Since moving to London, Lydia has worked in a large Neuro Intensive Care Unit (NICU) at a major trauma centre, completed part of her Masters in the care and management of the critically ill patient, and had, what she calls, a brief dabble in the world of private healthcare – all before COVID-19 hit English shores.
Lydia is now working as a Clinical Research Nurse within the department of Infectious Diseases for a distinguished London University.
During the first wave, she returned to the NHS and worked in A&E. In the second wave, she was redeployed to an Intensive Care Unit (ICU).
‘It felt like a war was upon us and I wanted to do my bit," she says.
"This ICU was already understaffed and had now extended beyond overflow wards into theatres and separate buildings. I was rusty, it took a while to remember how to care for a patient requiring multi-organ support. It was scary. I didn’t know anyone. Everyone in full PPE. And the patients were sick, really sick.’
"The day is less about providing the personal 1:1, high standard of care which nurses strive for, but more about survival and attempting to get through the never-ending list of tasks. For the team to survive, for the patients to survive. There is a dedicated room for crying. When it all gets a bit too much.’
"The sheer volume of death faced by the ITU team during this pandemic is gigantic and not even NICU could have prepared me. A COVID death isn’t like those that came before, there is limited time for personal touches and the small things, which I think, make a death more peaceful and dignified. The heart-breaking thing for me is that so many families haven’t been present when their loved one has passed. Which to me, has always been the most important.’"
Read Lydia’s story here: covid19.gov.gg/together/stories
In a social media post, a government spokesperson wrote:
"Thank you Lydia for sharing your story.
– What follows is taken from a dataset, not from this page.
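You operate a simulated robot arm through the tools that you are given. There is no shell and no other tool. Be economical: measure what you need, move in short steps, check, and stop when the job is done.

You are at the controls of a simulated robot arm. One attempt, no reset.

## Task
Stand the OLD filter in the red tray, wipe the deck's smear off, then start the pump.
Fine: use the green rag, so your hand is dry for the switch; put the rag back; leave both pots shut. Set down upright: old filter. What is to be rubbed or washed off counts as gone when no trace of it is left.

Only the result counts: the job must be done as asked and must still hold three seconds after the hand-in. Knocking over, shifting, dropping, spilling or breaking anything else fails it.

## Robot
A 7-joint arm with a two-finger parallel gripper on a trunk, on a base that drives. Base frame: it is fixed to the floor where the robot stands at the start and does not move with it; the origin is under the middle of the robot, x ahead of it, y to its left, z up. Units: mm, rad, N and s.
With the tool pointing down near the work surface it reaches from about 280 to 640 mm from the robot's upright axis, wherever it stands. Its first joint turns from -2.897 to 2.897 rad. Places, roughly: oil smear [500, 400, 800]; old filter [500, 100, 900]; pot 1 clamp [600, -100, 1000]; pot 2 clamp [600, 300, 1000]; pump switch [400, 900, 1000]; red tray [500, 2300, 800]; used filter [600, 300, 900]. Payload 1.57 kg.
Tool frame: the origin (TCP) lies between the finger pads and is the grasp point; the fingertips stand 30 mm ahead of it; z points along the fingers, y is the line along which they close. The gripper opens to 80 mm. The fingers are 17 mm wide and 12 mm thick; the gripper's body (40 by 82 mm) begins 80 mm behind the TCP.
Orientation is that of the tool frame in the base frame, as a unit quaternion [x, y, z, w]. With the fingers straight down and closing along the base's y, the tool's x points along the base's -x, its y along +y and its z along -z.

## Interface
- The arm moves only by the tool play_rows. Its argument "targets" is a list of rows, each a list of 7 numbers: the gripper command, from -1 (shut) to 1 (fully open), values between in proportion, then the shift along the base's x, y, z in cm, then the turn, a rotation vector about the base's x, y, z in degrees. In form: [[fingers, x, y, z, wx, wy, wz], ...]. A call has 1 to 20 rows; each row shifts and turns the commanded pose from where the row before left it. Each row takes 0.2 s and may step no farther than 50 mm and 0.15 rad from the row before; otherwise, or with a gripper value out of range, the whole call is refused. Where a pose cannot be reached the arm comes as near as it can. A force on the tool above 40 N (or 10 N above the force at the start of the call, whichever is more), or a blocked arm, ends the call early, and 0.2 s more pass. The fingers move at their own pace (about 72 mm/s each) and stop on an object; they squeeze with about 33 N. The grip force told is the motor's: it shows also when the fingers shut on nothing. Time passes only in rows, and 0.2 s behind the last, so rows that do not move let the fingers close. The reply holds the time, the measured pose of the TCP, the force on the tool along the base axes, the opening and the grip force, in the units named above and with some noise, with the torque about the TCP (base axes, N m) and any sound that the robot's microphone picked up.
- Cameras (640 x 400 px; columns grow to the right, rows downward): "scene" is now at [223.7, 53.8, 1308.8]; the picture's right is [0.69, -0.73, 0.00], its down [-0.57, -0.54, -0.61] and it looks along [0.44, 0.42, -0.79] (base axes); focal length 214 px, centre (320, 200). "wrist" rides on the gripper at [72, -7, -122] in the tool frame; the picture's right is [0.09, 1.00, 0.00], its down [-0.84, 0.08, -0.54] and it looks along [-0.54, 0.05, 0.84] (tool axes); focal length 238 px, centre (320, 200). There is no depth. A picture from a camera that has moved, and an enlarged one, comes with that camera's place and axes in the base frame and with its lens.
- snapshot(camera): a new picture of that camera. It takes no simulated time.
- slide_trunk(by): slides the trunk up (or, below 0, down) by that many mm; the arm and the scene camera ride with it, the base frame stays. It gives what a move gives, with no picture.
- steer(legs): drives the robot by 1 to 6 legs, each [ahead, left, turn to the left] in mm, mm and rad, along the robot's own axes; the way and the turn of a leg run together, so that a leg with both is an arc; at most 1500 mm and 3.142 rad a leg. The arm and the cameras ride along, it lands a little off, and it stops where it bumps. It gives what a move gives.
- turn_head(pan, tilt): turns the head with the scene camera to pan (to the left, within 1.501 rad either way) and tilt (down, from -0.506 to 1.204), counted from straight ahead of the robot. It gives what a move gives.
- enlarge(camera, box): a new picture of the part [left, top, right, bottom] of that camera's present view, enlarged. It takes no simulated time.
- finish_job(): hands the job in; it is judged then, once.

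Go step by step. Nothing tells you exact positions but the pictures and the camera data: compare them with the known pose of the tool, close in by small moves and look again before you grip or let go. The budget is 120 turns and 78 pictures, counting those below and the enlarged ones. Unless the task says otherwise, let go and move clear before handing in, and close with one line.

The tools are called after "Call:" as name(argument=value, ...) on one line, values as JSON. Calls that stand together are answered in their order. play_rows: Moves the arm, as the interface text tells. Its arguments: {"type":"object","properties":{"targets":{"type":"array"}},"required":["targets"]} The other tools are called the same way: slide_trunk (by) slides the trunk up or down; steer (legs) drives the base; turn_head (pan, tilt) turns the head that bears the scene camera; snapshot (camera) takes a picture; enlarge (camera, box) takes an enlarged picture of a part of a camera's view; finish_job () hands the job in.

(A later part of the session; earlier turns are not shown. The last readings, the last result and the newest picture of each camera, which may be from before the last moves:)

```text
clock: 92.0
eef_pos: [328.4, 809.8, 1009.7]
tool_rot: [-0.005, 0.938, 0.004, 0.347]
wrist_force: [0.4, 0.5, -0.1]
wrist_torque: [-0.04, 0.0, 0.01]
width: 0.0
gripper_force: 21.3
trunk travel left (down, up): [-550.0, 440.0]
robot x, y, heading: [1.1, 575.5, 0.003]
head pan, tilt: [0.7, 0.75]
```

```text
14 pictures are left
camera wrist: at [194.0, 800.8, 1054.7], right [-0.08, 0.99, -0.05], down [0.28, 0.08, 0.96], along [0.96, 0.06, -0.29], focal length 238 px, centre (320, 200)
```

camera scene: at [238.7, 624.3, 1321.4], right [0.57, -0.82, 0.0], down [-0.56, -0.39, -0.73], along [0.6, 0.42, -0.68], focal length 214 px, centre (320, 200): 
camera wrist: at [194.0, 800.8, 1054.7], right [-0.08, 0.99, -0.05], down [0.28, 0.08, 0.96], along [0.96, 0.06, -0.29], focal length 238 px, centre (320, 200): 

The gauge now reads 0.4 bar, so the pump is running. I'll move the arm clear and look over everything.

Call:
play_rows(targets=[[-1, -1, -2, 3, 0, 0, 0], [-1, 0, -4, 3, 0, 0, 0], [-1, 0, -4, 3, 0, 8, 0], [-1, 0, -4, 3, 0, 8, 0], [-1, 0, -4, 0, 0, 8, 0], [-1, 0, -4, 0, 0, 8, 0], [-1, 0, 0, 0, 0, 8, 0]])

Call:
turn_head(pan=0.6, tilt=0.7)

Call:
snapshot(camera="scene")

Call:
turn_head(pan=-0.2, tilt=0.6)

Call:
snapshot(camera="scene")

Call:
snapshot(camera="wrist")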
We were truly humbled to read your account, and so proud to say you are from our community, from our Island. These incredible first-hand accounts put our daily struggles into perspective.
You, and your colleagues around the world, are heroes to us."
Supportive messages in response to Lydia's story include;
"Amazing Lydia ! We will forever be grateful and so very Thankyou for all our hero health workers wherever they are ! "
"Well done Lydia. I am sure the whole of Guernsey is proud to say you are a Guernsey girl."
"One of the many unsung heroes of this pandemic. Such strength and resolve - I don’t know how you all do it."